“É muito óbvio que mulheres trans, biologicamente homens, precisam de uma categoria só para elas. É um absurdo competirem na mesma categoria que mulheres porque possuem densidade óssea e força muito diferentes, e dizer isso não é transfobia”. Esses são alguns dos comentários feitos, em março deste ano, na publicação de Raquel Gallinati. A Presidente do Sindicato dos Delegados do Estado de São Paulo afirmou, em sua rede social, que atletas trans promovem a exclusão de mulheres cis do esporte. “Tiram o espaço que nos levou décadas de muita luta”, disse.
Infelizmente, não é raro ver episódios de transfobia no mercado esportivo. A maioria das ofensas falam sobre uma possível vantagem física que mulheres trans teriam, em relação a outras competidoras. Em outubro de 2021, ao completar um ano da conquista dos direitos de retificação de nome e gênero, a atleta de beach tennis, Julia Almeida, foi expulsa dos campeonatos ministrados pela Federação Mineira de Tênis (FMT). Julia já havia participado de outras competições realizadas pela entidade, com sua dupla, Junia Cunha, mas a atleta acabou sendo notificada de sua expulsão no torneio “FMT 1000”.
A federação exigiu o acompanhamento pelo período de um ano, seguindo orientações arbitrárias. “Precisamos de uma análise que certifica uma concentração inferior a 5 mmol/L por um período de 12 meses […] Considerando se 12 meses é ou não um tempo suficiente para minimizar qualquer vantagem na competição feminina”. A atleta realiza o tratamento hormonal através do Sistema Único de Saúde (SUS).
Devido à fila de espera para o agendamento de exames, na rede pública, Júlia não teria meios de comprovar os 12 meses exigidos, se não fosse com a ajuda voluntária da sua parceira, Junia Cunha. A advogada ambientalista é co-fundadora da plataforma que custeou despesas e ingressou com uma ação, contra a FMT, para preservar os direitos da atleta na modalidade: a Arena 034.
Hoje o processo, parado há mais de 6 meses, representa a invisibilidade que as mulheres trans sofrem do poder público. No início deste mês, o Conselho Nacional de Justiça divulgou um levantamento feito, em parceria com o Programa das Nações Unidas para o Desenvolvimento (PNUD), em que a comunidade LGBTQIA + tem dificuldade de acessar a justiça. O estudo analisou processos em tribunais de todo o país.

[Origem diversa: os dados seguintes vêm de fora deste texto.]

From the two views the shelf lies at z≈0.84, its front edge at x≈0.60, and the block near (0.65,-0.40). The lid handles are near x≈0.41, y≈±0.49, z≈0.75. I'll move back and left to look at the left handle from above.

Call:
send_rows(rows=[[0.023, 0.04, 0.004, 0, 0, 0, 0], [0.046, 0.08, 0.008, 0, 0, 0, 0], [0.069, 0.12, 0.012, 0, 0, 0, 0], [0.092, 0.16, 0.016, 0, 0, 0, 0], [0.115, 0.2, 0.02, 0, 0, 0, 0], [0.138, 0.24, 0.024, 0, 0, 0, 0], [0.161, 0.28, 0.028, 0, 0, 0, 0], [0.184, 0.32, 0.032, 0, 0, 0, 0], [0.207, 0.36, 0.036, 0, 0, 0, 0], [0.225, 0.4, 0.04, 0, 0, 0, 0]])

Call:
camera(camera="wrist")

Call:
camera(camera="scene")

Os dados apontaram que, na maior parte dos casos, a fase de investigação chegou a identificar os crimes como LGBTfobia, mas que, em menos da metade, os juízes entenderam que houve o delito ao sentenciar os processos. Vale lembrar que em 2019 o Superior Tribunal Federal (STF), decidiu que declarações homofóbicas podem ser enquadradas no crime de racismo, com penas de 1 a 3 anos, podendo chegar a 5, em casos mais graves.
Segundo Luiz Fux, Presidente do STJ e do CNJ, só com informações claras é possível fazer justiça. “A escassez de indicadores públicos oficiais de violência contra pessoas LGBTQIA + é um problema que pode levar a um aumento na invisibilidade da violência, da indiferença, e do desprezo contra essa população. Por sua vez, como bem apontado pelo professor, Elie Wiesel, são a causa de todas as tragédias do mundo”, disse.